## start

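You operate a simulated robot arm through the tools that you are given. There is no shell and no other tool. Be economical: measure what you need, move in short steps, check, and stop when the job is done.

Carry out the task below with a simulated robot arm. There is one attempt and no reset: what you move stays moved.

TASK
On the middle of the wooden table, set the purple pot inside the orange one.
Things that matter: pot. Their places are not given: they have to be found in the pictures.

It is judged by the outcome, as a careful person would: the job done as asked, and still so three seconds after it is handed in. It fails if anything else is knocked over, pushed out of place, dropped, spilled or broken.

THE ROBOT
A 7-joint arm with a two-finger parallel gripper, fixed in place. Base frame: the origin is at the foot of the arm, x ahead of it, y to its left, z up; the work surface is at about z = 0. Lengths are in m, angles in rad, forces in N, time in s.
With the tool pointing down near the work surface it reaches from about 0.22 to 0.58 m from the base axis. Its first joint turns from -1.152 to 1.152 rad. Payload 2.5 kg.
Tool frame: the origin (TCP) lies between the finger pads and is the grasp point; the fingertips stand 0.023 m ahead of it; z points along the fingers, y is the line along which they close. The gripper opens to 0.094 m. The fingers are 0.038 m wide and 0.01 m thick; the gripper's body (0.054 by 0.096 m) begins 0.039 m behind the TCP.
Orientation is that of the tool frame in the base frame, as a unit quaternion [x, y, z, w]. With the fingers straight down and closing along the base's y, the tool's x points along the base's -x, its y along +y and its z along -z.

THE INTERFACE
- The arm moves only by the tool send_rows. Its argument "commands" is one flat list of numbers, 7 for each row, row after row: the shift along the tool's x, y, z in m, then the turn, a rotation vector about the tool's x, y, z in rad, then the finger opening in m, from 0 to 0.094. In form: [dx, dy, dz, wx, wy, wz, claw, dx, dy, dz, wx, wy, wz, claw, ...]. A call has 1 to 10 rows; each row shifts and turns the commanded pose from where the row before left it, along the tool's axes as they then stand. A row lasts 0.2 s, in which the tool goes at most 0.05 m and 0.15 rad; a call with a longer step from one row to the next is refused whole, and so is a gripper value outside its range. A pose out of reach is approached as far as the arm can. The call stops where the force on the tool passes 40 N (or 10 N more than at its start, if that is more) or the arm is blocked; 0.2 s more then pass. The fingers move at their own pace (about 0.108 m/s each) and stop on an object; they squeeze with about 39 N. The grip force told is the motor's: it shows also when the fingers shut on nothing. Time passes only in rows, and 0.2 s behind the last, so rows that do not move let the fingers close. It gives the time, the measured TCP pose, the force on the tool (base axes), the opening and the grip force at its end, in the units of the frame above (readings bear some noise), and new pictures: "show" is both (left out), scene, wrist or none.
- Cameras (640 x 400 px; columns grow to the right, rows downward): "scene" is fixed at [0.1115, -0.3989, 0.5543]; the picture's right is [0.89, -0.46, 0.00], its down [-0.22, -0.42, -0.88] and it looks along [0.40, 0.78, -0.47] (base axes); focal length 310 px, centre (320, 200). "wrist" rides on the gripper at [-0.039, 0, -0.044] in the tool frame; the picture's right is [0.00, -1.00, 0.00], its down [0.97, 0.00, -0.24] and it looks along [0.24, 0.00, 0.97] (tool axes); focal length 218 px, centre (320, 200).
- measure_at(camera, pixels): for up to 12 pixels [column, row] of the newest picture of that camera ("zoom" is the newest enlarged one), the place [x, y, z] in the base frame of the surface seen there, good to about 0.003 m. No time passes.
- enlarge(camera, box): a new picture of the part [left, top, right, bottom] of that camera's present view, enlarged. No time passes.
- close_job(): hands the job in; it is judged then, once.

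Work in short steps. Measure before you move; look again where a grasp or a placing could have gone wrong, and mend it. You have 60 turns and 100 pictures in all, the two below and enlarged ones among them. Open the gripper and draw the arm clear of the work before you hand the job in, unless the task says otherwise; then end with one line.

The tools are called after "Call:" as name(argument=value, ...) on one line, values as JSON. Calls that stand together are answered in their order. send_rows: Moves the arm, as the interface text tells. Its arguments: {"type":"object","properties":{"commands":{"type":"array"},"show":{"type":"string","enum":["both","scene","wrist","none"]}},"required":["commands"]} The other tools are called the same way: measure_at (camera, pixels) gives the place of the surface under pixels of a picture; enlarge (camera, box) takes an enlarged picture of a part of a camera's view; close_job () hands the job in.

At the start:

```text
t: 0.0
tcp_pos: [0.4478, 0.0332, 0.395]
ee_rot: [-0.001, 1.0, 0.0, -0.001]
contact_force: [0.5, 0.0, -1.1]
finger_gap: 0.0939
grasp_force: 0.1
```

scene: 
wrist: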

## end

## EXERCISES
1. Show the exact text of the text starting from "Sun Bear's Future" and stopping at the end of "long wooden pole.".
2. Could you carry on with the text from where it ends?

## TEXT
## start

Sun Bear's Future Showing a Few Rays of Hope
Date: 29-Aug-03
Country: CAMBODIA
Author: Ed Cropley
Pacing back and forth inside their tiny steel cage, the only thing the two female sun bears have to look forward to each day is another bowl of kitchen slops pushed in at the end of a long wooden pole.
Bought as cubs to draw guests to a sprawling open-air restaurant on the outskirts of the Cambodian capital, Phnom Penh, they have now grown too big and dangerous to be let out of the cage, their home for the last nine years.
"We don't let the bears go for walks any more because they are naughty," said a waiter, rolling up his trouser-leg to reveal a huge scar dating from the last time Sok, now weighing in at 50 kilos (110 lb) of teeth, claws and muscle, tasted life on the outside.
Bears caged for the amusement of guests and tourists in hotels and restaurants are becoming a less common sight across Cambodia as it slowly emerges from decades of war, including the 1970s Khmer Rouge genocide.

## end

## RESPONSES TO THE TASKS
1.
Sun Bear's Future Showing a Few Rays of Hope
Date: 29-Aug-03
Country: CAMBODIA
Author: Ed Cropley
Pacing back and forth inside their tiny steel cage, the only thing the two female sun bears have to look forward to each day is another bowl of kitchen slops pushed in at the end of a long wooden pole.

2.
Alongside the U.N.-led economic and political reconstruction, wildlife groups have been active since the late 1990s promoting the notion of animal welfare - an alien concept to most of the impoverished Southeast Asian nation's 13 million people.
Now, they say, those efforts are bearing fruit as local attitudes to large and endangered animals such as the sun bear slowly change.
Government-backed radio campaigns and huge billboards showing chained-up, weeping bears having paws lopped off by meat cleavers have resulted in the virtual disappearance of bear from Phnom Penh menus, says Suwanna Gauntlett of animal charity WildAid.
The use of body parts such as the gall-bladder or penis in traditional medicines is also on the wane, as is the habit of keeping caged animals as a sign of personal power and prestige.
"It used to be that anybody who was anybody had to have a tiger in his living room," said Gauntlett. "But in many cases now we are successful in getting people to hand over bears, even if they are rich and powerful."
BEAR FACTS
Also known as the honey bear for its reputed love of sweet food, the sun bear is the smallest of all the bear family as well as being the least understood and one of the most endangered.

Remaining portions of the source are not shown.